§ Given passage
[START]

Thursday 2 January 2014

Review: The Day of the Triffids by John Wyndham

The Day of the Triffids
John Wyndham
1951

From my Classics Club List.


This novel is pure genius. It's actually pretty hard to describe how much I enjoyed reading The Day of the Triffids without there being some of this: kjhagiouy489765jhasbgb. That's excited babbling, by the way, something I am inclined to do a lot of.


Moving on.


The Day of the Triffids is 50's sci-fi. According to the blurb of the Penguin copy I have in my possession, it is a 'fantastic, frightening, but entirely plausible' story. Now, I would argue with one bit of that - plausible. I hope those folk at Penguin do not know something that I don't but I really, REALLY hope this story is not plausible. Human sized death plants and a blindness epidemic? No thanks, I'd rather not.



'When a day that you happen to know is Wednesday starts off by sounding like Sunday, there is something seriously wrong somewhere.'

One morning Bill wakes up, the morning after a meteor shower he was most disappointed to have missed, to find that the world has gone blind. Bill escapes the blindness because his eyes are bandaged and covered as he is recovering from a triffid sting (alien plants are normal in this version of the world). This is a truly post-apocalyptic novel which sees those who survive the initial catastrophe working together (or not) to ensure the continuation of the human race. I was under the mistaken impression that the triffids were a result of the events but, as it turned out, the triffids were part of everyday life already. Bill Masen makes a living studying the things and until later in the novel the threat they pose is not really understood by the majority of the characters.

I finished this book with perhaps more questions than when I started. Wyndham does not address any of the whys or wherefores of how the world got so darn screwed up in the first place. We don't know what caused the meteor shower or how the triffids arrived in the back gardens of Britain (and the world) in the first place. I'm convinced they had something to do with the meteor shower because it's all to cushty a coincidence for them otherwise. I actually found the randomness of the triffids to be one of the main causes for my uneasiness.

[END]

[Dataset rows]
[START]

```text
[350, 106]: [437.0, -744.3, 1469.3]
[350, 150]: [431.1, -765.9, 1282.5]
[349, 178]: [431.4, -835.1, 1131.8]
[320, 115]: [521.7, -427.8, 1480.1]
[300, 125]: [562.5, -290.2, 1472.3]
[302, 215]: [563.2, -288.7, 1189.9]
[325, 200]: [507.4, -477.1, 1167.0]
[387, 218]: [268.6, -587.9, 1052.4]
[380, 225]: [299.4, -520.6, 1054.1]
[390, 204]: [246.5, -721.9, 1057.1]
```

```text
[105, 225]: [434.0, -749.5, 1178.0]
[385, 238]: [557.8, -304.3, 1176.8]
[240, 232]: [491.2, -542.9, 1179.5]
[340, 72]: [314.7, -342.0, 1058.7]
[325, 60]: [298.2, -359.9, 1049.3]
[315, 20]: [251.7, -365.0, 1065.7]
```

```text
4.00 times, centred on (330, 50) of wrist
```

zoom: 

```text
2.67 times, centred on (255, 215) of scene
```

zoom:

[END]
[START]

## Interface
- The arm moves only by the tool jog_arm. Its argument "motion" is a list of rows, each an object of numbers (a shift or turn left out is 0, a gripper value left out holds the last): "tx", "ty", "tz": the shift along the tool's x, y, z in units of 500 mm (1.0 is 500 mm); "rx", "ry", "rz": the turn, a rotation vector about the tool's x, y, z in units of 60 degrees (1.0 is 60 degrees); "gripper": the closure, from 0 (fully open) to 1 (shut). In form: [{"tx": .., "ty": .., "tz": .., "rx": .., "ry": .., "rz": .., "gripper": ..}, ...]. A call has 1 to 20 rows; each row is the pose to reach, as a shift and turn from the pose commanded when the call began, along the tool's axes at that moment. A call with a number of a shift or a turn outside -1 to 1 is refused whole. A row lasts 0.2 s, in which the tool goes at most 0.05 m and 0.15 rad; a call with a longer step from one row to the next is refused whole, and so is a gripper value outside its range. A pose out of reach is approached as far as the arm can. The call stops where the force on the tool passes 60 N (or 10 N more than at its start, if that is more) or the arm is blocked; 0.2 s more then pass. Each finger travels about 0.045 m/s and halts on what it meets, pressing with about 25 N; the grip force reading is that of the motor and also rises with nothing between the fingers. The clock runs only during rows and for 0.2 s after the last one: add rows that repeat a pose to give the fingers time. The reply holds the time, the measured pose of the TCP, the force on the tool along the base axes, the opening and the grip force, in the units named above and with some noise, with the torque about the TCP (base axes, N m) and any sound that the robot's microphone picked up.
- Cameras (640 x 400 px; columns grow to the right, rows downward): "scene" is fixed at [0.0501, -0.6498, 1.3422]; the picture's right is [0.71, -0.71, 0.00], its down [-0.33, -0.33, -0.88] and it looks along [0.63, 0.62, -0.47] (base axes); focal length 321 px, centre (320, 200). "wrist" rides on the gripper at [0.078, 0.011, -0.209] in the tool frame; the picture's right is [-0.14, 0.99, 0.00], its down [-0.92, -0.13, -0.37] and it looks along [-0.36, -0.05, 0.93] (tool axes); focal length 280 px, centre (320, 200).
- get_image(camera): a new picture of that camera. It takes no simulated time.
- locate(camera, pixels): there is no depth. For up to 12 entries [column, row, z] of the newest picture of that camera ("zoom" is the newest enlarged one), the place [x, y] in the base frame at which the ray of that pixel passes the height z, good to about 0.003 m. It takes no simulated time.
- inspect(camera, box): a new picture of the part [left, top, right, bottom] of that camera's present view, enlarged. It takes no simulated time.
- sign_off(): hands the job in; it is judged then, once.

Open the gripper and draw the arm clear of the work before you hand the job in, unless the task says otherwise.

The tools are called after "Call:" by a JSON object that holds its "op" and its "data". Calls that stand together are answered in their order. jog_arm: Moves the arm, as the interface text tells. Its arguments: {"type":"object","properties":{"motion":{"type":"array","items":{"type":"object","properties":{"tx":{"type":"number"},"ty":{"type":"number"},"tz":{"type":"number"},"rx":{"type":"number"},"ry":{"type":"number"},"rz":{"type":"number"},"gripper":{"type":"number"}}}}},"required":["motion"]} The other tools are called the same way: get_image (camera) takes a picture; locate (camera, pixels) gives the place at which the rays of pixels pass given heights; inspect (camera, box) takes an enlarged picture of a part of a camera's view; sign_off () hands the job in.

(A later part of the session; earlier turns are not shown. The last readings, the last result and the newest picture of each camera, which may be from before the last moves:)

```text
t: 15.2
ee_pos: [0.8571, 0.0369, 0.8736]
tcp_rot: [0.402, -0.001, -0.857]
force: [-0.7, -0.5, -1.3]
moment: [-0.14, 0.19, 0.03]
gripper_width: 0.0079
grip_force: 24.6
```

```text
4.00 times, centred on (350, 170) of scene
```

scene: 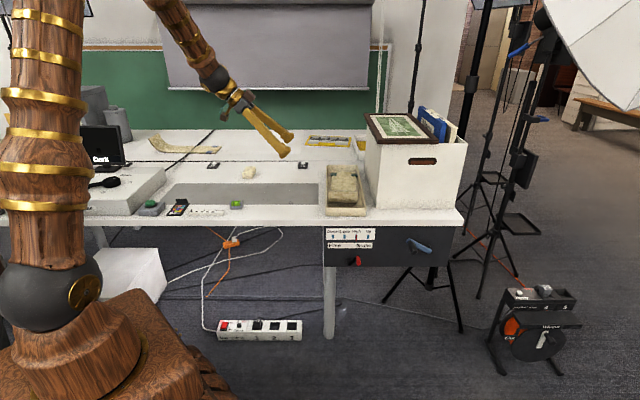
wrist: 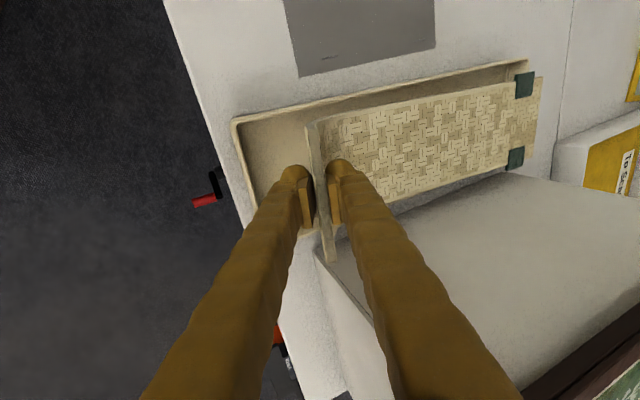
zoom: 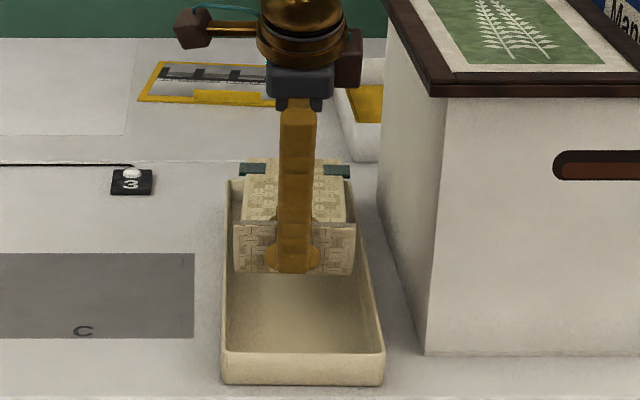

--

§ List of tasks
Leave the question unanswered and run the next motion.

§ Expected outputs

[END]

§ List of tasks
A – Above are the entries. Output exactly the lines beginning with the line that has "- inspect(camera, box): a" and ending with the line that has "Open the gripper".
B – Produce the text that comes next in the given passage.

§ Expected outputs
A –
- inspect(camera, box): a new picture of the part [left, top, right, bottom] of that camera's present view, enlarged. It takes no simulated time.
- sign_off(): hands the job in; it is judged then, once.

Open the gripper and draw the arm clear of the work before you hand the job in, unless the task says otherwise.

B –
'Of course, coincidences are happening all the time - but it's just now and then you happen to notice them...'

I'm not saying this book scared me (it totally did for a minute there), but I generally felt a little uneasy throughout. To be fair, it actually should be a lot scarier than it is (plant things killing people) but it is narrated in such a matter of fact and deadpan way that the freakiness of the whole thing is undermined. Bill is almost like 'and I was walking down the street and there was a load of blind people and oh yeh, a triffid just killed some kid'. Deadpan. There are also lots of panto-style 'don't go in there' moments that significantly ramp up the entertainment factor whilst simultaneously ramping down the scaredy-cat factor.

Josella was an interesting character and one whom I find immensely discombobulating. She's girly and flaky but completely able to deal with the horrendous situations she finds herself in. When we first meet her it is because Bill saves her life but after that point she shows some serious stones and gets through just fine by herself. Plus, she wrote a raunchy book that most of the characters are very judgemental about. I just don't get her.

The Day of the Triffids is such a brilliant look at the way society and individuals deal with the end of civilisation. Where it could have gone into some real deep places, Wyndham keeps it light and humorous whilst still encouraging the reader to consider what their own role in an apocalypse would be (I would definitely not survive). I would highly recommend this novel and I look forward to reading more of Wyndham's novels (The Midwich Cuckoos seems to be the most highly recommended).

'The deadness, the finish of it all, was italicised there.'

Have you read The Day of the Triffids? How do you think you would fare in an apocalypse?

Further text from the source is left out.